SUPPLIED PASSAGE:
Welcome to the Eva’s Financial Literacy Toolkit!
Financial literacy. What does it mean to you? Do you get nervous when you hear those words? Does it cause your stress levels to rise as you remember the bills waiting for you at home or your credit you’ve been trying to restore? Or does it motivate you to stay on track and be diligent with your savings goals? Financial literacy – and money in general – makes everyone feel differently because we all have a different relationship with it. Whether that relationship is a cause of our stress, or a success for us to celebrate, it’s about time we talk about it more freely and in a more engaging way for our youth.
This toolkit was created to increase the financial literacy and champion the financial empowerment of homeless and at-risk youth. It was designed, facilitated and evaluated at Eva’s three youth shelter sites in Toronto: Eva’s Phoenix, Eva’s Place and Eva’s Satellite. On this Toolkit website you will find an overview of the project, synopses of the research including the literature review and gap analysis, the six outcome-oriented modules that are free to download along with the Activity Booklet for participants, as well as facilitator recommendations. The content was brought together from a variety of resources, and measured through the use of youth-driven focus groups, surveys and engagement committees. I’m delighted to share my findings and to mobilize the knowledge I have gained through my facilitation experiences at Eva’s three sites! I encourage you to have fun with the content of the workshops I’ve created should you wish to take it on and teach financial literacy workshops of your own. Join in on the change to heighten engagement and enjoyment in financial literacy programming!
-Meaghan, Toolkit Creator
In its final report in December, 2010, the Task Force on Financial Literacy defined financial literacy as having the knowledge, skills and confidence to make responsible financial decisions. In a time when personal finances are becoming more and more complex, financial literacy skills for our youth are critical, so why do we continue to lack engaging programming in this field, particularly for marginalized youth learners?
This project aimed to review, refine and redesign financial literacy programming for homeless and at-risk youth in order to equip them with the skills they need to obtain financial independence: a key for sustaining independent housing and reducing homelessness nationally. Upon the completion of a literature review and gap analysis, it became evident that the project needed to set the goal of developing a broader context for financial literacy education. The Toolkit that was subsequently created was able to achieve this goal by rebuilding the curriculum from the ground up. Through scrapping traditional curriculum and pedagogy and harnessing the youth voice, this Toolkit model was able to redesign financial literacy programming for youth at risk in an authentic and organic way. Through the use of experiential and activity-based learning, the content can change according to the needs of the individuals and context of the organization facilitating the modules. This is achieved through client-responsive teaching strategies. In addition, the leverage of the youth voice was essential to developing the content of the toolkit – it allowed the content to be relevant to the current financial realities homeless and at-risk youth are facing.
Researched, facilitated, and evaluated at Eva’s three shelter sites over the past year, the full Financial Literacy Toolkit is now available on this site which encompasses the research synopses, a set of six outcome-oriented modules that are free for anyone to download, evaluation templates, successes, challenges and recommendations for use.

MATERIAL:
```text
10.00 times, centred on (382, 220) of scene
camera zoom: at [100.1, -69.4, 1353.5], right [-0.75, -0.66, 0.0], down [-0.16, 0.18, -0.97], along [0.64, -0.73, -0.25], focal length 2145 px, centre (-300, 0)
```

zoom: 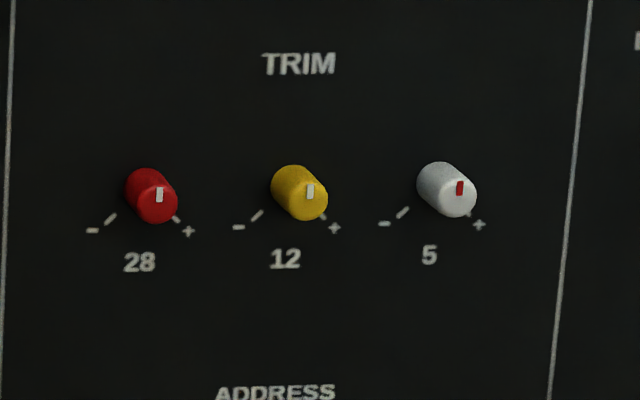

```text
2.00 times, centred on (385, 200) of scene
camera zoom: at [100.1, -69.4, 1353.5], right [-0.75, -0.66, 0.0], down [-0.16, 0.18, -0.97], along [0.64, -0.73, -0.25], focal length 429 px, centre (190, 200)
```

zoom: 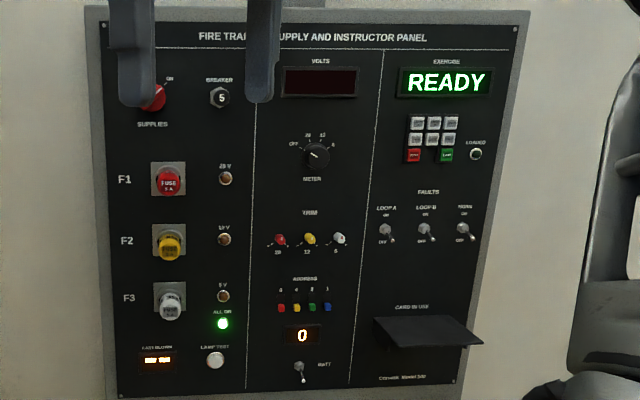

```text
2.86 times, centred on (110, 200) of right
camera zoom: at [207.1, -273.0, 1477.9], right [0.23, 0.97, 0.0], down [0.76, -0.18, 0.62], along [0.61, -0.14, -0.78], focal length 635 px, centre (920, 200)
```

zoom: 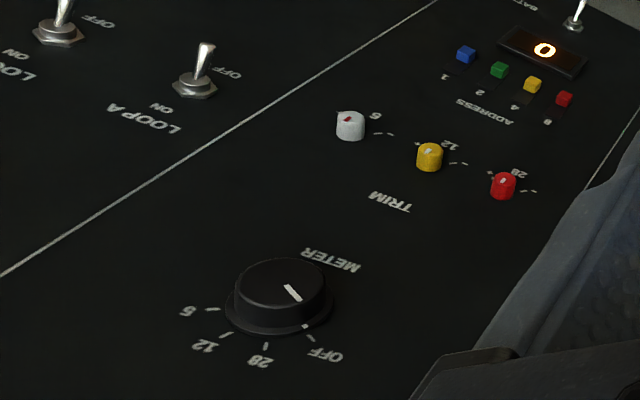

WORK INSTRUCTIONS:
A: Locate "Welcome to the" and "for our youth." in the supplied passage, and write out these words with everything between them.
B: I need the supplied passage continued from the place where it stops.

RESULTS IN ORDER:
A:
Welcome to the Eva’s Financial Literacy Toolkit!
Financial literacy. What does it mean to you? Do you get nervous when you hear those words? Does it cause your stress levels to rise as you remember the bills waiting for you at home or your credit you’ve been trying to restore? Or does it motivate you to stay on track and be diligent with your savings goals? Financial literacy – and money in general – makes everyone feel differently because we all have a different relationship with it. Whether that relationship is a cause of our stress, or a success for us to celebrate, it’s about time we talk about it more freely and in a more engaging way for our youth.

B:
I would like to extend a thank you to the administration, housing, programming and employment staff at Eva’s three sites for their continued support of the implementation and evaluation of this toolkit. Through their continued encouragement that residents attend workshops, the impact seen and measured was incredible. Most of all, however, I would like to thank the residents for their hard work, dedication and use of these modules. Without their avid participation and detailed evaluations, the toolkit may not have taken the shape it has. You are my inspiration!
I would also like to thank the TD Financial Literacy Fund for their grant to make this dream a possibility and to Prosper Canada for providing many of the resources used in the Toolkit in their Community Facilitator Toolbox.
Eva’s provides safe shelter, training, counselling, and a wide range of innovative programs and services to help homeless and at-risk youth reach their potential to lead productive, self-sufficient and healthy lives. With cutting-edge services, and distinctive programming, Eva’s offers a continuum of service not available anywhere else in Canada. Locally, Eva’s operates three unique shelters that accommodate 114 youth – aged 16-24 – each night. Nationally, Eva’s works to build innovative and long term solutions to end youth homelessness.
To work collaboratively with homeless and at-risk youth to help them reach their potential to lead productive, self-sufficient and healthy lives by providing safe shelter and a range of services, and to create long term solutions for homeless youth by developing and implementing proactive and progressive services.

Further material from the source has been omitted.